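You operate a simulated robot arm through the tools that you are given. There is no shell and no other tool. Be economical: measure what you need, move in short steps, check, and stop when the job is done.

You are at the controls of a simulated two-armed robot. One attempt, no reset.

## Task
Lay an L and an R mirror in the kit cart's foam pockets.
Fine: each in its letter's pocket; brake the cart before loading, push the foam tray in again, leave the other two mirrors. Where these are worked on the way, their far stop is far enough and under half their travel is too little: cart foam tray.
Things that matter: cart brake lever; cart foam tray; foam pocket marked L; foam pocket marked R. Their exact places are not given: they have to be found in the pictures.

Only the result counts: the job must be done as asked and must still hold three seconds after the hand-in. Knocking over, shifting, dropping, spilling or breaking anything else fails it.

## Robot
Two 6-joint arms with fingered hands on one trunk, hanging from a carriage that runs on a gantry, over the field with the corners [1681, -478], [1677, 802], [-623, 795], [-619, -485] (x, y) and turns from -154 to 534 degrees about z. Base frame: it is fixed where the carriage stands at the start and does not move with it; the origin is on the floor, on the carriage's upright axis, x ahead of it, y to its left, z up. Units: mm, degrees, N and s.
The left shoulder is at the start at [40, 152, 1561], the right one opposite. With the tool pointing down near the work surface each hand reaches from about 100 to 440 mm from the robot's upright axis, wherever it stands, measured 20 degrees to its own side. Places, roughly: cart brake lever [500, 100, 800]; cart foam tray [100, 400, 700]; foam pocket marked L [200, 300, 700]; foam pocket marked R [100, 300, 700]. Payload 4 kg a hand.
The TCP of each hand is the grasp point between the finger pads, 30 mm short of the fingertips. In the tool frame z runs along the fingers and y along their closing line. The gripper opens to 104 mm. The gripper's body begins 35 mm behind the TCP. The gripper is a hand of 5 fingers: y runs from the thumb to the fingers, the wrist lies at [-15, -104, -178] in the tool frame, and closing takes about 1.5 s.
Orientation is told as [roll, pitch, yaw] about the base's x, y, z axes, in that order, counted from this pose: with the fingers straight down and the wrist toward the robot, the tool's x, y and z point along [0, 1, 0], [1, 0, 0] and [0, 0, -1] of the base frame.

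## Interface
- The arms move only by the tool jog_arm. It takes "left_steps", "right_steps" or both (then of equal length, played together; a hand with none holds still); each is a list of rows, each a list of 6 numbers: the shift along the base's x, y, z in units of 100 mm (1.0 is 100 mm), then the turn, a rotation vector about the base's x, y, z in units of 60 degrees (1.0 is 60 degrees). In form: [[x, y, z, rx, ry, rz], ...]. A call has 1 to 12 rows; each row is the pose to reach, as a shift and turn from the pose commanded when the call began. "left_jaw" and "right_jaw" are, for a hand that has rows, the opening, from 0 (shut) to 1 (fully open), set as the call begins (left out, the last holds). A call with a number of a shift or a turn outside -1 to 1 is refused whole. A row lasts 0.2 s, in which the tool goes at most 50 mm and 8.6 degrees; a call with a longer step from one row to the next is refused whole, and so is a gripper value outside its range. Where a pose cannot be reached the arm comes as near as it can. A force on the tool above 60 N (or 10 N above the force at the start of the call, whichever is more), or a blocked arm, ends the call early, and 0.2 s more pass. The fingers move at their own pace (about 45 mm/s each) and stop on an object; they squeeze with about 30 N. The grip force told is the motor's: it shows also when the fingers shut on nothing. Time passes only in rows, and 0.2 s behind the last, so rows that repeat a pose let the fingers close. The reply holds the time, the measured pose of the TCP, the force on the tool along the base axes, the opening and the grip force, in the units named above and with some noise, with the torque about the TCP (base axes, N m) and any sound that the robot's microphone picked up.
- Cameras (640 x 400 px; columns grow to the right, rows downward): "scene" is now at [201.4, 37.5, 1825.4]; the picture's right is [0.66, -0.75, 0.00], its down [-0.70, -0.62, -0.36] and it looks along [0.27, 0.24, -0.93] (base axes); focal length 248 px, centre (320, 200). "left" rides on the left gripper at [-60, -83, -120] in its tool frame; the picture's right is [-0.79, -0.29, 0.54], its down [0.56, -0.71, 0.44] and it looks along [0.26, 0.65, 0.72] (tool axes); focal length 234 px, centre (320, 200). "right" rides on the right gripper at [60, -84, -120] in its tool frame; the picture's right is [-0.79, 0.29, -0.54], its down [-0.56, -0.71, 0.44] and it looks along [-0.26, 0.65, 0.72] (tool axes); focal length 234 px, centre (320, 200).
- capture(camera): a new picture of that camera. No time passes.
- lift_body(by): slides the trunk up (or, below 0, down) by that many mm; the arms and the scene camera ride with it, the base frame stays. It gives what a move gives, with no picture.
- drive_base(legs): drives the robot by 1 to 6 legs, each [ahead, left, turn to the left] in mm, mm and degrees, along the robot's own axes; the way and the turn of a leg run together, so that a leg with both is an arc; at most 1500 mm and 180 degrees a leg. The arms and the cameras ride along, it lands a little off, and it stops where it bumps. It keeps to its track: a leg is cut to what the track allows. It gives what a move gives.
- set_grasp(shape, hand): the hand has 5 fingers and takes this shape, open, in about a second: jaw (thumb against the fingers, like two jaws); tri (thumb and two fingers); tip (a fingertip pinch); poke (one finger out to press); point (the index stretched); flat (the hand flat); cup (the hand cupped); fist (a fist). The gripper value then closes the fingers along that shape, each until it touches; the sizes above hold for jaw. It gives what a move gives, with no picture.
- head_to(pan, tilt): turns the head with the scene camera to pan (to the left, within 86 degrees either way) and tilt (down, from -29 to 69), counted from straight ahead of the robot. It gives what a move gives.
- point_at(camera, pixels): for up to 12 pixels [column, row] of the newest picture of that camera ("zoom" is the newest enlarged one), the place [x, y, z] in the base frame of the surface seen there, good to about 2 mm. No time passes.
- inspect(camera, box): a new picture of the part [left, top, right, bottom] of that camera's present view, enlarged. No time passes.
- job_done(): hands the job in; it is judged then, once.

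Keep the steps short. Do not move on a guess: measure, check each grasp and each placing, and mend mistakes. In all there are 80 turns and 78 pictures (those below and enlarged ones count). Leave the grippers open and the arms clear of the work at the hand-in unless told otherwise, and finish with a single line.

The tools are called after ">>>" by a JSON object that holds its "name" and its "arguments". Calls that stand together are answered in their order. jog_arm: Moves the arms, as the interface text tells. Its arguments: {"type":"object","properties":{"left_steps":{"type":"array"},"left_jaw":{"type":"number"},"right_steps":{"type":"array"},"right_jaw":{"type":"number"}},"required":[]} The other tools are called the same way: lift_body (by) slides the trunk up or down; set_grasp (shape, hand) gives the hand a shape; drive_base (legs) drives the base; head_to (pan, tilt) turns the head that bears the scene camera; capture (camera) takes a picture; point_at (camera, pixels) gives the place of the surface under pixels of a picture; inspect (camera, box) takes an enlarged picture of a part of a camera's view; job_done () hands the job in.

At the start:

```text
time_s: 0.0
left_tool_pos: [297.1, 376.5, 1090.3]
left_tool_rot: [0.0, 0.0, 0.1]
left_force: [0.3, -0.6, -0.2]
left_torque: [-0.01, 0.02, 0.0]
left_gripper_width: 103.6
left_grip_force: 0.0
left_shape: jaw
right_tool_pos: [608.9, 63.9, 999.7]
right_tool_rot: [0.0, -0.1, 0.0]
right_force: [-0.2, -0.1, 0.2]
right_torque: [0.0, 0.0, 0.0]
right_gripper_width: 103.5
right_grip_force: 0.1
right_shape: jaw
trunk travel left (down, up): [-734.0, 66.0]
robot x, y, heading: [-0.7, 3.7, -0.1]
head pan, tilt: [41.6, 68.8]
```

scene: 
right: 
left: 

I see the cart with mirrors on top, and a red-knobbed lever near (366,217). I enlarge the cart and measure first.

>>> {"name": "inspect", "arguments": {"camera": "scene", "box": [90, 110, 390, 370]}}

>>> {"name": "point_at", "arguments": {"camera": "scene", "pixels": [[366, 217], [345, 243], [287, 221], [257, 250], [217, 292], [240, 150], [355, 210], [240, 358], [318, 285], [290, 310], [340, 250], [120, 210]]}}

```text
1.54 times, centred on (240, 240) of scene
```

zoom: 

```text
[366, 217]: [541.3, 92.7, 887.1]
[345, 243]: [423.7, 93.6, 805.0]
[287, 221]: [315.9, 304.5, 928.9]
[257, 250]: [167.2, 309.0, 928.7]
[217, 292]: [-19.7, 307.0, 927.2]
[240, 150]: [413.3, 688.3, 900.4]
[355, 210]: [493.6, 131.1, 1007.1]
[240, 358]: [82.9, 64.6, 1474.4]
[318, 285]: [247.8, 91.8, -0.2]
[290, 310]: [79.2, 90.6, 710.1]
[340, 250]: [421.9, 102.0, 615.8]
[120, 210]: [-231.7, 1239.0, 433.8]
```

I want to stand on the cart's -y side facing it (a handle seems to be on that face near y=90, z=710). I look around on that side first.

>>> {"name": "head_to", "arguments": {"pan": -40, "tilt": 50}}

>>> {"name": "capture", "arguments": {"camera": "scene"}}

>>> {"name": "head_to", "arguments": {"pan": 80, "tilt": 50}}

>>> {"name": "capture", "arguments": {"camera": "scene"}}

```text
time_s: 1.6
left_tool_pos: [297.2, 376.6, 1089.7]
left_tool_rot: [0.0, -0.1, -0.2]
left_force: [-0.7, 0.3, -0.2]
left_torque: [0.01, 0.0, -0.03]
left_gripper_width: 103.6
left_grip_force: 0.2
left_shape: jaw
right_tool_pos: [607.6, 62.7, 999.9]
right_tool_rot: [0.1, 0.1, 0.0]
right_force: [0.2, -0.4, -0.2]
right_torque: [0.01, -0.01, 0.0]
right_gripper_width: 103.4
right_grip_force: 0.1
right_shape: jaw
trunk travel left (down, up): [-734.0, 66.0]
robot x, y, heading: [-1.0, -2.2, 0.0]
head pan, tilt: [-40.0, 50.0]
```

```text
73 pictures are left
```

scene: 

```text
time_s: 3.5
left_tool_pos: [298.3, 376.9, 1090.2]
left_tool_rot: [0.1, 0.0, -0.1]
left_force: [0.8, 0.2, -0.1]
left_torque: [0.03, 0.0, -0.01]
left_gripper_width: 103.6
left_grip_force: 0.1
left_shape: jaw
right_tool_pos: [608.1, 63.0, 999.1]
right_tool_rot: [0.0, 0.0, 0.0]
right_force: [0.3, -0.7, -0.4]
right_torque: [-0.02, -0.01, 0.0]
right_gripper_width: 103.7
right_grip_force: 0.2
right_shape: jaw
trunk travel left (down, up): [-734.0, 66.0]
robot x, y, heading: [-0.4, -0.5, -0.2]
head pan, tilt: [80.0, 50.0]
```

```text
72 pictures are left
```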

****

— What you will do —
Count the lines that hold the string "ahead" and state that number alone.

— Reply —
3